In the acquired results, peak separation and sensitivity (intensity and S/N) were compared in the total ion current chromatograms (TICC) and extracted ion chromatograms (EIC) for representative compounds. Using the msFineAnalysis integrated analysis, the estimated molecular formulas were derived for the top 100 most intense peaks. For fairness, auto analysis results were compared without data processing. Factors such as mass accuracy, isotopic pattern matching, and EI fragment ion cover ratio, in addition to peak separation and sensitivity of chromatograms, affect the determination of estimated compounds, thus making comprehensive evaluation of the exact mass analysis possible.

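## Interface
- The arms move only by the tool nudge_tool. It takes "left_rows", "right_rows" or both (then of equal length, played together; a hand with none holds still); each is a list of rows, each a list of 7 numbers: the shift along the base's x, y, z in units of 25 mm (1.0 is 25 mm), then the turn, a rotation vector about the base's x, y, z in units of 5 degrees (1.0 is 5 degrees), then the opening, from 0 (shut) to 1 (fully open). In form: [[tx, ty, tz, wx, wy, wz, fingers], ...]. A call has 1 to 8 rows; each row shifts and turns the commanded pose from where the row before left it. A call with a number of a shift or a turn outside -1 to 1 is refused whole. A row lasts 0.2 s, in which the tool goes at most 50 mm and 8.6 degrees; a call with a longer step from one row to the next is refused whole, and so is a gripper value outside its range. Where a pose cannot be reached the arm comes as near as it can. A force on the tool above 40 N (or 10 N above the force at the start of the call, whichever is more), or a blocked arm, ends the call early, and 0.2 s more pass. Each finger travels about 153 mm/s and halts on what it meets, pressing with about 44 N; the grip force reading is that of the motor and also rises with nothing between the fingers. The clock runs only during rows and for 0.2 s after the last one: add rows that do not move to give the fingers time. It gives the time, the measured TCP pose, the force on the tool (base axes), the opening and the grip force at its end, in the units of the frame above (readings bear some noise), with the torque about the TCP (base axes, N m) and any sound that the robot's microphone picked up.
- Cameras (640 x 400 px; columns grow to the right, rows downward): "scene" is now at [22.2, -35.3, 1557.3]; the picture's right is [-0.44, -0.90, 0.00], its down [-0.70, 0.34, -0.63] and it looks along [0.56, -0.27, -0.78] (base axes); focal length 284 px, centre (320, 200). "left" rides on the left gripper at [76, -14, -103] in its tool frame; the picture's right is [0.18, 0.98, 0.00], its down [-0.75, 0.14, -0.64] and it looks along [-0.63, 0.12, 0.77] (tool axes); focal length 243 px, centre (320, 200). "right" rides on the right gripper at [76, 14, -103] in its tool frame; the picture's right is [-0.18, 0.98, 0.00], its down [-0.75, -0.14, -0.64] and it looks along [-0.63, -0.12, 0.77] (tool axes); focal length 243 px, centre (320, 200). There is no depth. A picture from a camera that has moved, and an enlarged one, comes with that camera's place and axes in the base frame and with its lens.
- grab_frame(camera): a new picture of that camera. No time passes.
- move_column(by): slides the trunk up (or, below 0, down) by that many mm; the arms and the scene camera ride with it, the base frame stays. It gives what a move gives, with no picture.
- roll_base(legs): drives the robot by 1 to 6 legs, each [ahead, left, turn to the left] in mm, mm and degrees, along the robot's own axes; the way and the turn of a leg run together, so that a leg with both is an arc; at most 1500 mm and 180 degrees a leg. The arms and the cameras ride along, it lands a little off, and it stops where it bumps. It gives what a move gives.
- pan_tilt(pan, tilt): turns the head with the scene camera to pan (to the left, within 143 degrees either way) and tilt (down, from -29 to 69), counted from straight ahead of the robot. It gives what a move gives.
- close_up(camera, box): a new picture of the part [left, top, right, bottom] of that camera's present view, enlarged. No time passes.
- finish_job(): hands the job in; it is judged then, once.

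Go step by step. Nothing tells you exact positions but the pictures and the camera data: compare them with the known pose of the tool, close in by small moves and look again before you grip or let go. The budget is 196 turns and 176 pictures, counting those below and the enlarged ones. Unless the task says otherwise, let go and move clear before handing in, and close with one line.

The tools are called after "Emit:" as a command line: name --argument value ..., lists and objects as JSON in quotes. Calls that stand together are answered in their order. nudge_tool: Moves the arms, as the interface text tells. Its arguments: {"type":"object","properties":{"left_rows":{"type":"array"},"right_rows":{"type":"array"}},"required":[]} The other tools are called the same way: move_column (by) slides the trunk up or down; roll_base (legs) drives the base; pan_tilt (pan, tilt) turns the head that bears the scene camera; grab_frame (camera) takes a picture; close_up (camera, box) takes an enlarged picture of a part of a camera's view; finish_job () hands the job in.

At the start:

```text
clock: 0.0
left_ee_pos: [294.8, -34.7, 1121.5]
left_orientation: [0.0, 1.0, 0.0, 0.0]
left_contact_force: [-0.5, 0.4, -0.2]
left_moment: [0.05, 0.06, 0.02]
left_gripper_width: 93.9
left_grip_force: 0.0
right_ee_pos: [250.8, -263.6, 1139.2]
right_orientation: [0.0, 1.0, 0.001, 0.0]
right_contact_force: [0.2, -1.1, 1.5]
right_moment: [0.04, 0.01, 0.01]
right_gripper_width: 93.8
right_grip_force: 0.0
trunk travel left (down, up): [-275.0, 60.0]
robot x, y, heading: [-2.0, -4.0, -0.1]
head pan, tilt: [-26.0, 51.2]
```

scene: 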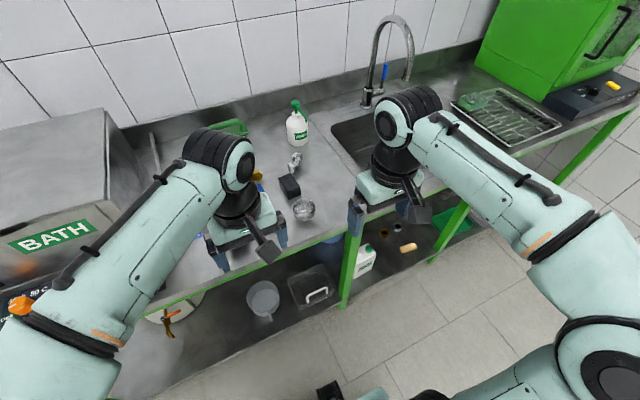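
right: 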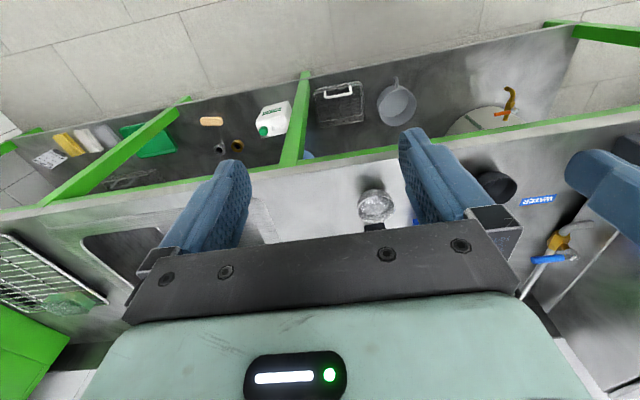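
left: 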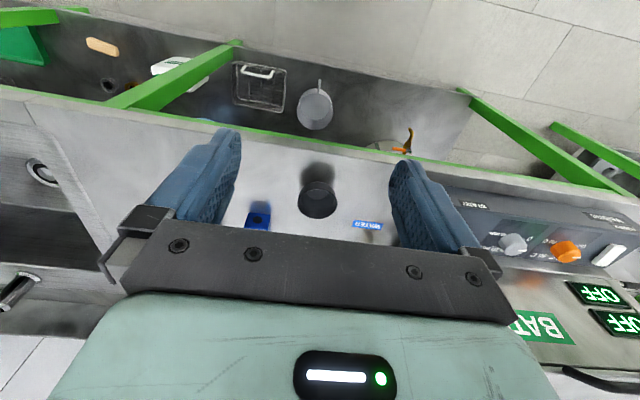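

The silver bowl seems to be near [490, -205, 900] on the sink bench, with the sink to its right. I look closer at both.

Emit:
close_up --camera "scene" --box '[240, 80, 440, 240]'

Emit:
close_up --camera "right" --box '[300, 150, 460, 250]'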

Table 1. Measurement Conditions
| Pyrolysis conditions | |
|---|---|
| Pyrolyzer | EGA/PY-3030D (Frontier Lab) |
| Pyrolysis Temperature | 600°C |
| GC conditions | |
| Gas Chromatograph | 7890A GC (Agilent Technologies) |
| Column | ZB-5MSi (Phenomenex) 30 m x 0.25 mm, 0.25 μm |
| Oven Temperature | 40°C (2min) -10°C / min -320°C (15min) |
| Injection Mode | Split mode (100:1) |
| Carrier flow | He: 1.0 mL / min N2: 0.55 mL / min |
| MS conditions | |
|---|---|
| Spectrometer | JMS-T200GC (JEOL Ltd.) |
| Ion Source | EI/FI combination ion source |
| Ionization | EI+: 70 eV, 300 μA FI+: -10 kV, 40 mA / 30 msec |
| Mass Range | m/z 35-800 |
| Data processing condition | |
| Software | msFineAnalysis (JEOL Ltd.) |
| Library database | NIST17 |
| Tolerance | ±5mDa |
| Electron | Odd |
| Element set | C: 0-50, H: 0-100, O: 0-10 |
Measured Results
TICC Comparison
Figures 1 and 2 show the TICC data acquired by EI and FI, respectively. In the pyrolysis analysis of the acrylic resin, highly intense peaks for methyl acrylate (MA) and methyl methacrylate (MMA) were observed early in the measurements. Later, multiple dimers and trimers were observed at 10 and 17 minutes, respectively. When nitrogen gas was used, because the column flow rate was reduced, the retention time was increased by approximately 1 minute for most peaks while chromatographic peak separation was comparable to that of helium. The level of sensitivity, one of the concerns for nitrogen as a carrier gas, was also comparable in some cases while reduced to approximately 1/2 in other cases. This relatively small drop in EI sensitivity is likely related to the open design of the EI/FI ion source (reduced space charging) while FI does not efficiently ionize the nitrogen carrier.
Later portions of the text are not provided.